We took a look at our own data alongside the average 1-day and 30-day retention rates for over 1,000 SaaS businesses (the dotted line below represents this average).
On average, Appcues customers are seeing a 1-day retention rate of 15%. Our top quartile of customers is seeing twice that rate—retaining 30% of new users at the 1-day mark.
Let’s take a look at 30-day retention:
Similarly, we see a trend of the average hovering right around the SaaS average of 20% but top Appcues customers are closer to 50%.
Getting half of your new users to return to your product within a month of signup is tricky, but possible. Let’s talk about how to get there.
Step 3: Understanding your retention experiments
Isolating variables and understanding causation is one of the main battles when it comes to improving retention. We were particularly interested in isolating our own product and measuring the impact it had on our customers’ own number. Did seeing Appcues flows make a tangible difference in end-user retention? And was that difference significant?
The answer, it turns out, is yes and yes!
Let’s dig into that a little more: Below is a graph that represents the base 30-day retention rate (roughly 20%) against retention rates of users who start and/or complete Appcues flows.
If end users are completing one step of a 4-step flow, this will increase first-month retention by 3.24% on average. If users are completing the entire 4-step flow, end-user retention rates increase by over 9%.
We can zoom in even further to a specific Appcues customer example:
For this customer, Appcues made a significant impact on 1-day retention rate when comparing users who saw a flow to those who didn’t—0.7% retention versus 25.8%. This makes sense—when users get a contextual, in-app introduction to a product, they have an easier time seeing value, which makes them more likely to return.
Appcues also had a sizable impact on this customer’s 30-day retention rates: Seeing Appcues flows improved 30-day retention by 25%, from 69.8% to an impressive 87.3%. These sorts of results are an important reminder that a better onboarding experience can have long-term, trailing effects on metrics throughout the customer lifecycle.
Think about it: What would a 25% lift in 30-day retention mean to you?
Step 4: Take action
So far, we’ve covered how we are defining retention at Appcues, what retention benchmarks look like across our customer base, and the impact that we see when we isolate Appcues as a variable in our analysis.
What was clear to us when we looked at the data was that, yes, Appcues really does make a difference. That’s obviously good news for us, but it’s also great news for you—whether you’re an Appcues customer or have decided to allocate resources to building, maintaining, and iterating on similar in-app communications in-house.
Because our data shows that users who see Appcues flows within the first 30 days have a 12% higher retention rate on average than those who did not. What could a 12% higher retention rate mean for your own bottom line? Quite a lot.

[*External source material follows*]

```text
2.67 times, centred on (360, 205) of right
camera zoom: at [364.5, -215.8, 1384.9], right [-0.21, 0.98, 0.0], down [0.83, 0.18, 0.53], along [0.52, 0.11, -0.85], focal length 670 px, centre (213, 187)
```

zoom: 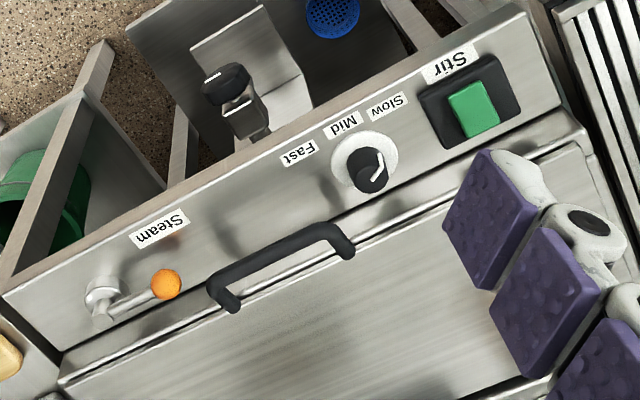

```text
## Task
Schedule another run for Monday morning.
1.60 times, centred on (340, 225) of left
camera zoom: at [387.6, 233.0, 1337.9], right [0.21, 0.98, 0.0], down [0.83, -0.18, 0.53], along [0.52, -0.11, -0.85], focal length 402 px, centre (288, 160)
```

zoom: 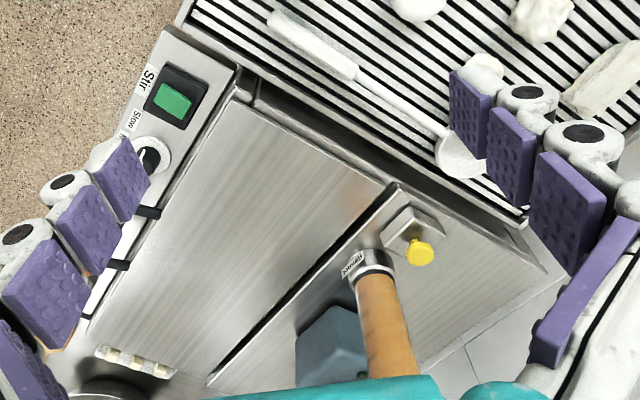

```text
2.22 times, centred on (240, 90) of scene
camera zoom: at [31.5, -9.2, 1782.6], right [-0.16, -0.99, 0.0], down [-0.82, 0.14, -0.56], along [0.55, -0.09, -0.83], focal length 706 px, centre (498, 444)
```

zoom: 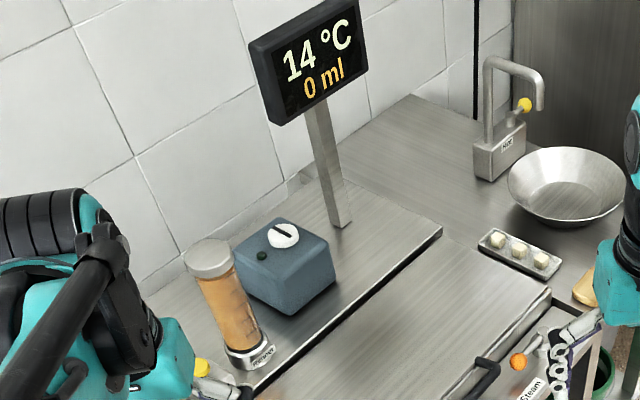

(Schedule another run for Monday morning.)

But don’t take our word for it. We asked around to see what our customers are saying, and retention comes in many different forms. Here’s a quote from Octadesk, a customer aiming to improve their first week retention and conversion with Appcues:
“We offer a 7-day trial. With Appcues, we have been able to 2X our lead conversion. Appcues has had a significant impact on our revenue growth." – Vitor Ferreira, Product Manager, PLG at Octadesk
Invest in in-app messaging
In-app messaging allows you to communicate with your users in a way that is contextual, timely, and relevant. Whether you choose Appcues or in-house development, you should be prepared to iterate on your experiences quickly and often. Don’t be afraid to experiment with different flows or user segmentation—just be sure you have solid benchmark data in place so you can understand the impact of your changes.